Whatever the outcome the UK, or what is left of it, faces a period of turmoil. The English regions, where there are nascent separatist movements in place already, will be watching the outcome with great interest, and particularly the effect that the offer of virtually total control over tax and spend has on the result. The English regions with the strongest interest in pursuing a separtist agenda so far are Yorkshire and the Humber, the Northeast (around Newcastle) and Cornwall. Others may follow. They would all want their own airports to be given preferential treatment in any quid-pro-quo.

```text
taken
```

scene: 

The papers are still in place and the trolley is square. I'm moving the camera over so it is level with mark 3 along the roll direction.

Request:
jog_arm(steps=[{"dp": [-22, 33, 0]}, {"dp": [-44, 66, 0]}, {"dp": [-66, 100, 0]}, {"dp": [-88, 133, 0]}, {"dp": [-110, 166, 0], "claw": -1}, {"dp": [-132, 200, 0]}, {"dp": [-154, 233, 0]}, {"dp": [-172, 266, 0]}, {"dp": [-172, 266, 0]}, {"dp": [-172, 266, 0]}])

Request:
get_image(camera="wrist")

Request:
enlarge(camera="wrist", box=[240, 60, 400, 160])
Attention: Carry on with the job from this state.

And even when (if?) it is over, the incoming government must then face up to holding a promised referendum on whether or not to stay in Europe, either with or without Scotland, with a rampaging UK Independence Party (which by then might be the English Independence Party) pulling the strings.

Surprisingly, the Commission did not take into account either the effect of Scottish Independence or of the UK leaving the EU in its deliberations on future airport capacity.

Among all this, if anyone thinks that any serious attention is going to be paid to the Davies Commission’s recommendations on the whys and wherefores of laying a few hundred additional metres of tarmac in a field in west London or West Sussex they are going to be disappointed. Or perhaps that is what the government hoped for in the first place?